EXCERPTED PASSAGE —
>> Start

1. Urbanization is divided into three dimensions: population urbanization, economic urbanization and spatial urbanization.
2. Urbanization has a direct impact on ecosystem health.
3. Population urbanization has an impact on spatial urbanization through economic urbanization.
4. Population urbanization and economic urbanization have indirect effects on ecosystem health through spatial urbanization.

Then the index of variable loading is established, and the relationship between exogenous variable (population urbanization, economic urbanization and spatial urbanization) and endogenous variable (ecosystem health index) is assumed as path coefficient. The direct and indirect impacts of urbanization on ecosystem health were evaluated by path coefficient and variable loading.

The research area grid used in this paper is calculated by using grid method in Arc GIS software (the grid size is 1 × 1km, the research area produces 21176 grid units). In this study, based on the size of the grid chosen by previous researchers for the equivalent study area, and the results of the tests, a 1 × 1km window was used to calculate and display the data of ecosystem health index (EHI), population urbanization, economic urbanization and spatial urbanization. The window size is appropriate because it represents a suitable distance to reflect the unique spatial characteristics of Xiangyang.

2.3. Ecosystem health index assessment

We used an ecosystem health index (EHI) assessment framework based on ecosystem vitality, ecosystem organization, and ecosystem resilience. This method has been widely validated and has been applied several times in similar studies (Ning et al., 2016; OU et al., 2018). Based on the vitality-organization-resilience approach proposed by Costanza et al. (1992), we established a framework for EHI assessment:

\(EH{I_{it}}=\sqrt[3]{{{V_{it}} \times {O_{it}} \times {R_{it}}}} {\mathbf{(}}1{\mathbf{)}}\)

Among these, V_it, O_it, and R_it refer to three traditional ecosystem indicators; ecosystem vitality, organization, and resilience (Li et al., 2021c; Pan et al., 2020). EHI_it represents the regional ecosystem health index in the first unit of the t-year. We graded the EHI results into five categories: good health (0.75-1), relatively good health (0.65–0.75), general health (0.55–0.65), relatively weak health (0.45–0.55), and weak health (0-0.45)(Ou et al., 2018) .

(1) Ecosystem vitality (EV) is usually defined as ecosystem metabolism or net primary productivity. The vegetation coverage (NDVI) was selected to reflect the vitality of the ecosystem according to the technical standard for ecological assessment (HJ192-2015), by calculating the proportion of different land use types (Meng et al., 2018; OU et al., 2018).

>> End

REQUIRED TASK — Pull out the sentences of the excerpted passage that run from "1. Urbanization is" through "through spatial urbanization." and give them unchanged.

DATA EXTRACT —
>> Start

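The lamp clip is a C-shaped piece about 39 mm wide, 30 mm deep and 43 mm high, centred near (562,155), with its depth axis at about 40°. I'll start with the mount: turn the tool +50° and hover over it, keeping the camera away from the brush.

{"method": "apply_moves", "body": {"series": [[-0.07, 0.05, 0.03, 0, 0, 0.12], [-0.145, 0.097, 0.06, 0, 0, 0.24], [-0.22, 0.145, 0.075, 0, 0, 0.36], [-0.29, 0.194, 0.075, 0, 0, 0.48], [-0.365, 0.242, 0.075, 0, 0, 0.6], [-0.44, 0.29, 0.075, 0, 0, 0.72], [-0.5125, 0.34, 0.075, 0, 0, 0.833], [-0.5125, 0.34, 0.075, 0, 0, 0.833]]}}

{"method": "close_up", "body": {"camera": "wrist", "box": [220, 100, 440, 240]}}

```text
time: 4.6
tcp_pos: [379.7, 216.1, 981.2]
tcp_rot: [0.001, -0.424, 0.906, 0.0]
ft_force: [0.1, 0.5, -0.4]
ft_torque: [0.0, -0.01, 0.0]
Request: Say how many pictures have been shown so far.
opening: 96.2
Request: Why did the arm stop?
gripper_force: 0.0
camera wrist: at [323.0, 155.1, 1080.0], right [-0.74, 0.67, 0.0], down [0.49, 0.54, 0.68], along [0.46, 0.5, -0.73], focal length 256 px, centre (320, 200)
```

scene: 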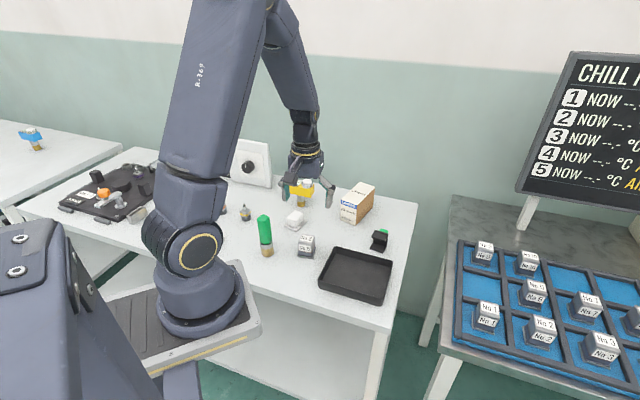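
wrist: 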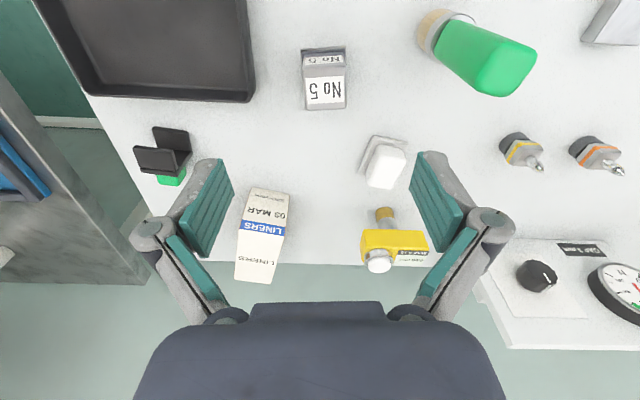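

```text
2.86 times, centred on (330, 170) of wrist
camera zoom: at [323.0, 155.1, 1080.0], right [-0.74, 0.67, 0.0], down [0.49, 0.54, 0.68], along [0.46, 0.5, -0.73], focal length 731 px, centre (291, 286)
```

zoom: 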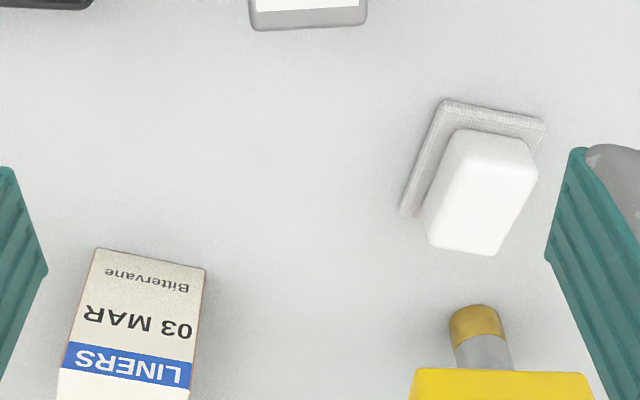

>> End

OUTPUT —
1. Urbanization is divided into three dimensions: population urbanization, economic urbanization and spatial urbanization.
2. Urbanization has a direct impact on ecosystem health.
3. Population urbanization has an impact on spatial urbanization through economic urbanization.
4. Population urbanization and economic urbanization have indirect effects on ecosystem health through spatial urbanization.